If your intended audiences are kids, non-technical individuals, highly-technical individuals, people who speak or read in multiple languages, etc., you may need to adjust your designs accordingly. You’ll need to limit your text line length and color contrast as you consider accessibility (which you must always), as you know individuals with dyslexia or color vision deficiencies are your customers.
You may be constrained with colors outside of accessibility considerations through set corporate styles or brand guidelines. Those corporate guides may also come with business requirements such as retention metrics and growth goals. You may deal with internal politics, your reach of authority, and access to resources inside an organization as well. Your own or your team’s research skills could be a limiting factor in serving and advocating for your customers too.
Your customer-base will have different levels of literacy and various native languages. Some languages are written and read from right to left so your product will need to be designed that way as well.
Of course, the development of what you design is a constraint. That’s why there is an ever-controversial discussion in the design community of designers learning to code.
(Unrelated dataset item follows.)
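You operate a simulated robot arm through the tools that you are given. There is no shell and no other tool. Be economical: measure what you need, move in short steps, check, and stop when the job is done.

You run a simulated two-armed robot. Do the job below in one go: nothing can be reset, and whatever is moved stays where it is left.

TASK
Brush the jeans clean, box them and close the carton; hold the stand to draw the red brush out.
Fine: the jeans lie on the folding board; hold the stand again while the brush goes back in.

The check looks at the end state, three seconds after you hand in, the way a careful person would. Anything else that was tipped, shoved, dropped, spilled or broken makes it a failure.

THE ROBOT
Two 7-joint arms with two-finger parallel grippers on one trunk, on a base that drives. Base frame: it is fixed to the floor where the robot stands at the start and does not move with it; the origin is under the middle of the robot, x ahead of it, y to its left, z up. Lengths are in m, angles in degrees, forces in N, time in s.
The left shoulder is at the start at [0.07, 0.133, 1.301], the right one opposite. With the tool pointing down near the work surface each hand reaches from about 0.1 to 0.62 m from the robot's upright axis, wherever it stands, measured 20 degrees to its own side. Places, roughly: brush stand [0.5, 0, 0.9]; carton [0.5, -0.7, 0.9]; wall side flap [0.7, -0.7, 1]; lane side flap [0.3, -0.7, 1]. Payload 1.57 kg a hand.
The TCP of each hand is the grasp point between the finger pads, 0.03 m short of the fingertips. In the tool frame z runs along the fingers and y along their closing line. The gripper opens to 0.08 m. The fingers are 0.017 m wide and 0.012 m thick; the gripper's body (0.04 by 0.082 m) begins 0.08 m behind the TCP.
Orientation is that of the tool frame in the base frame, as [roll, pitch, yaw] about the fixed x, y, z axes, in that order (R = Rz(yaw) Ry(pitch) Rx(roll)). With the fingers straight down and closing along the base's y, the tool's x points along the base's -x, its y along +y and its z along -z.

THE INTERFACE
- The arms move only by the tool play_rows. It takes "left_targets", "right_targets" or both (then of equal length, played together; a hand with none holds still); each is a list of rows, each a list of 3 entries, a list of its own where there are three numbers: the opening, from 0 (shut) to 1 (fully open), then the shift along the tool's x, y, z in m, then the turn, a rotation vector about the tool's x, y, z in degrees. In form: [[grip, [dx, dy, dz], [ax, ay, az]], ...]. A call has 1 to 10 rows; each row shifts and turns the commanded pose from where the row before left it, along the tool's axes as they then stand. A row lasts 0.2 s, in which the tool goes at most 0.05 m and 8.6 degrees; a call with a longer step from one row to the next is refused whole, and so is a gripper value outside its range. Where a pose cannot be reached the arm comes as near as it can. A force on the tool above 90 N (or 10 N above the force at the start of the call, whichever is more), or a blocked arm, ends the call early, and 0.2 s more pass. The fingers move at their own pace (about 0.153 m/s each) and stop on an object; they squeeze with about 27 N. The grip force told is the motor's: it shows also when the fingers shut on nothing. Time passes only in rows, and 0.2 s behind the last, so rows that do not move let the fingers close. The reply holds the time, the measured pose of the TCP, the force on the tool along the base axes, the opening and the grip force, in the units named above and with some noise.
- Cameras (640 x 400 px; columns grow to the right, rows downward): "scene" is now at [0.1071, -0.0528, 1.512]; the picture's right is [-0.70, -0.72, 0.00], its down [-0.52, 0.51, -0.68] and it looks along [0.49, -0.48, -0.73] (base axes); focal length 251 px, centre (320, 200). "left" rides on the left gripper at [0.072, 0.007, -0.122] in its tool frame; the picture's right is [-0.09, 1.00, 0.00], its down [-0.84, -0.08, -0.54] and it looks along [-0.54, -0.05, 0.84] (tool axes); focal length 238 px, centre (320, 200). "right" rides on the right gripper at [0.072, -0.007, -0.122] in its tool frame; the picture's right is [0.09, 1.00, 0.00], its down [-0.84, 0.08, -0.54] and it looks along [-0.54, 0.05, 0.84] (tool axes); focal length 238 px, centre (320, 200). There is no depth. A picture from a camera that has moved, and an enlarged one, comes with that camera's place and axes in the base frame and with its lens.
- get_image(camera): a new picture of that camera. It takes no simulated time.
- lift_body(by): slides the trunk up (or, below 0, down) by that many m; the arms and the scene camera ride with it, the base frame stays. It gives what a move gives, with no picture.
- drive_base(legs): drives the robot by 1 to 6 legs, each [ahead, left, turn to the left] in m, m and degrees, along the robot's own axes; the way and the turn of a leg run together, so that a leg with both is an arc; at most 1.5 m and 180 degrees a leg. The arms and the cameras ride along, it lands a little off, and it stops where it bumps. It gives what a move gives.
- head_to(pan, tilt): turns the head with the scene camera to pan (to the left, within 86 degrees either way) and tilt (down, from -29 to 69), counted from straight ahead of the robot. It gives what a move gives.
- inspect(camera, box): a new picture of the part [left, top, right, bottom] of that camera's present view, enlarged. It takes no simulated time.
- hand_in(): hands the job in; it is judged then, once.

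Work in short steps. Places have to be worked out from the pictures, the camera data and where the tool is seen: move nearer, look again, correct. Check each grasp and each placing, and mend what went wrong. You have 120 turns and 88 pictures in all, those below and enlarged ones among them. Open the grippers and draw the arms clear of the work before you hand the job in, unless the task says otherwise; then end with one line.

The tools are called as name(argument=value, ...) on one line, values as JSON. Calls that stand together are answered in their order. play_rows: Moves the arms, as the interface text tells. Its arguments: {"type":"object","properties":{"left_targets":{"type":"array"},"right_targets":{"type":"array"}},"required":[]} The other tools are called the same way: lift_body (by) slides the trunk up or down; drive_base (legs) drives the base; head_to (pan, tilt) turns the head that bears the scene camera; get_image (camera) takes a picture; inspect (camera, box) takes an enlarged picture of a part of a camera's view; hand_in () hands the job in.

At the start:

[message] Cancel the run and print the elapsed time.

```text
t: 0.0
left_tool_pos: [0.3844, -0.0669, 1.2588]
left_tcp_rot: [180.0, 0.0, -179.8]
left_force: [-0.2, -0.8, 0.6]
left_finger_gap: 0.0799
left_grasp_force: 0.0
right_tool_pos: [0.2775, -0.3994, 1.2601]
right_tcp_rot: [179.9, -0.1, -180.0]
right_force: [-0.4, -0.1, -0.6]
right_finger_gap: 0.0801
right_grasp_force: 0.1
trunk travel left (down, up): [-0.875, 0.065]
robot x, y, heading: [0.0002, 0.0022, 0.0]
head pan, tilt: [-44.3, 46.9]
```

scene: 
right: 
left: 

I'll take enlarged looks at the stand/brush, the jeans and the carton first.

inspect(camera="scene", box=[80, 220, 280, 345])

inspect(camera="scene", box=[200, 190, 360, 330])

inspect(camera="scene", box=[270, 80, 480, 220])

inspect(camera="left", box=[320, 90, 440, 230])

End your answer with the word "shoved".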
If you understand even some fundamentals about how your designs are built and become products, you may start designing your layouts and interactions differently with those limitations in mind. It’s just like how you begin to understand the design language of a mobile platform, like Apple’s Human Interface Guidelines. You get familiar with it, and design within its constraints to increase the usability of your app, making it easier to learn for your customers because they already know how an app on iOS should work.
Often there are constraints that you choose on your own, like signing up for a 100-day design program, constraining yourself by time, assignments, and perhaps some accountability within an online community. The brief or scope of work is in itself a constraint. It may state that the solution to your customers’ problems may need to have specific capabilities or features.
Whatever a constraint is, view them as a positive and constructive framework for designing, as they help you find solutions faster and better, that meet the needs of your customers.